━━━ Provided material ━━━

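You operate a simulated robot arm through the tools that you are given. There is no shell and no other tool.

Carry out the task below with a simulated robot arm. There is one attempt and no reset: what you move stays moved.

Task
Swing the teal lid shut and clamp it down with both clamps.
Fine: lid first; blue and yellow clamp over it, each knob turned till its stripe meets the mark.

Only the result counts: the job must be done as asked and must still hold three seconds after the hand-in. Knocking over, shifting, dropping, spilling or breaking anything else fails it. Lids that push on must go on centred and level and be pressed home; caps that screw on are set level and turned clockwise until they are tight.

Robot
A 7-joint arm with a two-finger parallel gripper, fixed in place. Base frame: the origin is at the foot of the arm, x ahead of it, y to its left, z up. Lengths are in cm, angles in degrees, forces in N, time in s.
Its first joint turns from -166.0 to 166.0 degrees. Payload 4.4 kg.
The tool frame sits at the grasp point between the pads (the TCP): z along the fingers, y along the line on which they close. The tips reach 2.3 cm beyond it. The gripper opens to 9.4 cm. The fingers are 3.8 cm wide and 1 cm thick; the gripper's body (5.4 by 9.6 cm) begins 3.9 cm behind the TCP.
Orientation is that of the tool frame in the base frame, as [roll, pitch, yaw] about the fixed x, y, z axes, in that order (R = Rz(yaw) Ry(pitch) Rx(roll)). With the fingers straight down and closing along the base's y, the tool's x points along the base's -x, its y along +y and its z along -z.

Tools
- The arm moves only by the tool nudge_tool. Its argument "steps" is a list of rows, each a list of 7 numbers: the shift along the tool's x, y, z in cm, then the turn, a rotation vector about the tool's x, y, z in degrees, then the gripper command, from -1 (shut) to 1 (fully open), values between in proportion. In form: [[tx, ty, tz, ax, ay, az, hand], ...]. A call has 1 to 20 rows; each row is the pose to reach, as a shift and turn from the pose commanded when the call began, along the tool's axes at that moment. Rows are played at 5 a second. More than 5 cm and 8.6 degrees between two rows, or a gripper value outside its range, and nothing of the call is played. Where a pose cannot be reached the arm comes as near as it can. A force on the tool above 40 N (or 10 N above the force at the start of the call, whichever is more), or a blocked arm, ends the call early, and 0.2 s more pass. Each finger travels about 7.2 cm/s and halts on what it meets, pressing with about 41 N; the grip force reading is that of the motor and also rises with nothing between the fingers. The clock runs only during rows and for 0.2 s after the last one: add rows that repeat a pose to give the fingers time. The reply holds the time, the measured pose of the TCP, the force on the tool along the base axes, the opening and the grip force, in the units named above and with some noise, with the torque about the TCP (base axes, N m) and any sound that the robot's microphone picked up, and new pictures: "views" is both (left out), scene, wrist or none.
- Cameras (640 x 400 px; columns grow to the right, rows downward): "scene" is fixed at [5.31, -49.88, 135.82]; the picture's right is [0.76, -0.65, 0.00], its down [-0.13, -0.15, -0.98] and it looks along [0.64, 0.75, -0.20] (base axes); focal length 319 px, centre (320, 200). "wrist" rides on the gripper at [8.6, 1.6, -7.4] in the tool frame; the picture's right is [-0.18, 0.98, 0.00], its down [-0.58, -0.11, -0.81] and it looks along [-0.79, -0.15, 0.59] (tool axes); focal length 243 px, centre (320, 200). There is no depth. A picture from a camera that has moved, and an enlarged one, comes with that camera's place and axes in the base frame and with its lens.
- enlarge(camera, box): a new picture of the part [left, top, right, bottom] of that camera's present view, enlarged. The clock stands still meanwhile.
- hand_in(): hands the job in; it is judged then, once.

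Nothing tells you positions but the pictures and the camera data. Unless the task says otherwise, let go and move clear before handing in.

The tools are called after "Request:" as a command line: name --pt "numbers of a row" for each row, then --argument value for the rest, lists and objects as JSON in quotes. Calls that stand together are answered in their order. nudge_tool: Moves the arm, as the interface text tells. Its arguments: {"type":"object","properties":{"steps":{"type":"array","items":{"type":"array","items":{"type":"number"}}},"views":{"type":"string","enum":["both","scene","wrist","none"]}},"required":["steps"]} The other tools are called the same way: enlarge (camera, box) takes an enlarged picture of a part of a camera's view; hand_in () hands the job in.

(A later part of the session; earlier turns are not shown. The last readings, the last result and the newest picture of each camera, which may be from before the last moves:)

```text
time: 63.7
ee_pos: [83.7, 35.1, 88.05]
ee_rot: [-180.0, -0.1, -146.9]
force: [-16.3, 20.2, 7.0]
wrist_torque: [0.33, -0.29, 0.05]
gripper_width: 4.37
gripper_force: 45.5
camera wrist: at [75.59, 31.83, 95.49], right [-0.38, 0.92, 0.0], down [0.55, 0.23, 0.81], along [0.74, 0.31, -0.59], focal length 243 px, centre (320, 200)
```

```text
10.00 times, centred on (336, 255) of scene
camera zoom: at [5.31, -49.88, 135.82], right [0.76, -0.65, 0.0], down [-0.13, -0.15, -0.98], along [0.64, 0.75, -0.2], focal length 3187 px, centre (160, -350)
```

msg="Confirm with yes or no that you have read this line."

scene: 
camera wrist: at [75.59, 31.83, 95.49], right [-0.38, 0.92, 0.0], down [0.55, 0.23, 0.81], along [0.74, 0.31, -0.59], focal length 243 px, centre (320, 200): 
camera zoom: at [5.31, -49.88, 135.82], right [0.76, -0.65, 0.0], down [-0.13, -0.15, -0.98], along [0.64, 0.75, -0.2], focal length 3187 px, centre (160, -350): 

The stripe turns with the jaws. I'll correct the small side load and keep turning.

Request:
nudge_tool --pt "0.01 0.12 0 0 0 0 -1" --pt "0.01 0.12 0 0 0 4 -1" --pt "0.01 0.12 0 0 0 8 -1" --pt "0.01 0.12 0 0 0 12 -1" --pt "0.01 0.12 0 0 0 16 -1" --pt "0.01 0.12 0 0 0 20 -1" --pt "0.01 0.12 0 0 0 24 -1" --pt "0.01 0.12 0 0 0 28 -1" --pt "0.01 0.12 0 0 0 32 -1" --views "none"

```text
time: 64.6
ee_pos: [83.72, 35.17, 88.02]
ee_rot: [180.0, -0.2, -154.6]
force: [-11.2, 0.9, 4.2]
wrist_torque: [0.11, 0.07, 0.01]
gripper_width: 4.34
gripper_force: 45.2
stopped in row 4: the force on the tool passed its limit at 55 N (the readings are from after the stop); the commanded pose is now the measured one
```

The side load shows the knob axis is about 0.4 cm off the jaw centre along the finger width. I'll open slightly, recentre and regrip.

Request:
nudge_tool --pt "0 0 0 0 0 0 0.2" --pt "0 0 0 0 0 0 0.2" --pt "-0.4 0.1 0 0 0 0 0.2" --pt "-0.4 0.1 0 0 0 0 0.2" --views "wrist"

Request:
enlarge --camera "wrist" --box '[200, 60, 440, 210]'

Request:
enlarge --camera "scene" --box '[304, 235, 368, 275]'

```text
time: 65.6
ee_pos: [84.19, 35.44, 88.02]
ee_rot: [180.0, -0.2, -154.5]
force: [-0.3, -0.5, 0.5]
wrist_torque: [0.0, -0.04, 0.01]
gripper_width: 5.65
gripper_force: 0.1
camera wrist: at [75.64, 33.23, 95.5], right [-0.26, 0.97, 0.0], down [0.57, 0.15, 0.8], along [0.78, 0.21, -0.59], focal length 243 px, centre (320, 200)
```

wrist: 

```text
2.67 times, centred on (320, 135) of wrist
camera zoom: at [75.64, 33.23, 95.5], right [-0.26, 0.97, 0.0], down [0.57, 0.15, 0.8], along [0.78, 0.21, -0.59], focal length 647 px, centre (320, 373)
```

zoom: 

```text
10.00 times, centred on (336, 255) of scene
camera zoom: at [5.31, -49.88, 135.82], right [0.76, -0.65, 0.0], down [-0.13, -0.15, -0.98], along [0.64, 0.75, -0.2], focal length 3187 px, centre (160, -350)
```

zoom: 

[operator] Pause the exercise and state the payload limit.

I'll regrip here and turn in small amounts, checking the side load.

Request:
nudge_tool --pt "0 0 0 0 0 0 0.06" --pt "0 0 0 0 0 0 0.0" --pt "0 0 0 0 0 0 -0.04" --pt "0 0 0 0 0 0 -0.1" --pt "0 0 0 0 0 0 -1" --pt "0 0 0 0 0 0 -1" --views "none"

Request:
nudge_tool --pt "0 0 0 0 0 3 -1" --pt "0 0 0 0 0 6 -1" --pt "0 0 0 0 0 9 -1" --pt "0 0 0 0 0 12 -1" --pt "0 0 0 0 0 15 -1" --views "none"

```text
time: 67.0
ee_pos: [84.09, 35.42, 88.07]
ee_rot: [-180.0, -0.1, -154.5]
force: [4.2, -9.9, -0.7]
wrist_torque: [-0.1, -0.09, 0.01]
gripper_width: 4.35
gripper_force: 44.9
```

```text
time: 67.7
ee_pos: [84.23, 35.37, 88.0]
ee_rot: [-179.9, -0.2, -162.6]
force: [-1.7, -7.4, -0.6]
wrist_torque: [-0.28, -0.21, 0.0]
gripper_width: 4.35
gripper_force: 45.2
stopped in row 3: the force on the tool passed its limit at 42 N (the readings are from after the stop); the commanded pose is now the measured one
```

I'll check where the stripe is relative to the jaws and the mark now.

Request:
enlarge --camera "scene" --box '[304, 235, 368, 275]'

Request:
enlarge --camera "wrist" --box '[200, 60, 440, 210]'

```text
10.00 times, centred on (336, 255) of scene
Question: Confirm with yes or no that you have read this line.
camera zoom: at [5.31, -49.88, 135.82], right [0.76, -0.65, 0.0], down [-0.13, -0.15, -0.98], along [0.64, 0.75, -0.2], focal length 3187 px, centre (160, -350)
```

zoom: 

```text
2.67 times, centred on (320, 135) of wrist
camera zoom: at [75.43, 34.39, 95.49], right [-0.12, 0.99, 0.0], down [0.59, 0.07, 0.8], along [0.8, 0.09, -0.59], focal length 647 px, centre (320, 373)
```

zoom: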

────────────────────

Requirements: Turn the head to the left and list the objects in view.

━━━

Each line from the line with "Swing the teal" to the line with "Its first joint" is to be echoed exactly; both boundary lines are included, and nothing else is to be output. Put each line that is not blank into a JSON list as a string.

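[
  "Swing the teal lid shut and clamp it down with both clamps.",
  "Fine: lid first; blue and yellow clamp over it, each knob turned till its stripe meets the mark.",
  "Only the result counts: the job must be done as asked and must still hold three seconds after the hand-in. Knocking over, shifting, dropping, spilling or breaking anything else fails it. Lids that push on must go on centred and level and be pressed home; caps that screw on are set level and turned clockwise until they are tight.",
  "Robot",
  "A 7-joint arm with a two-finger parallel gripper, fixed in place. Base frame: the origin is at the foot of the arm, x ahead of it, y to its left, z up. Lengths are in cm, angles in degrees, forces in N, time in s.",
  "Its first joint turns from -166.0 to 166.0 degrees. Payload 4.4 kg."
]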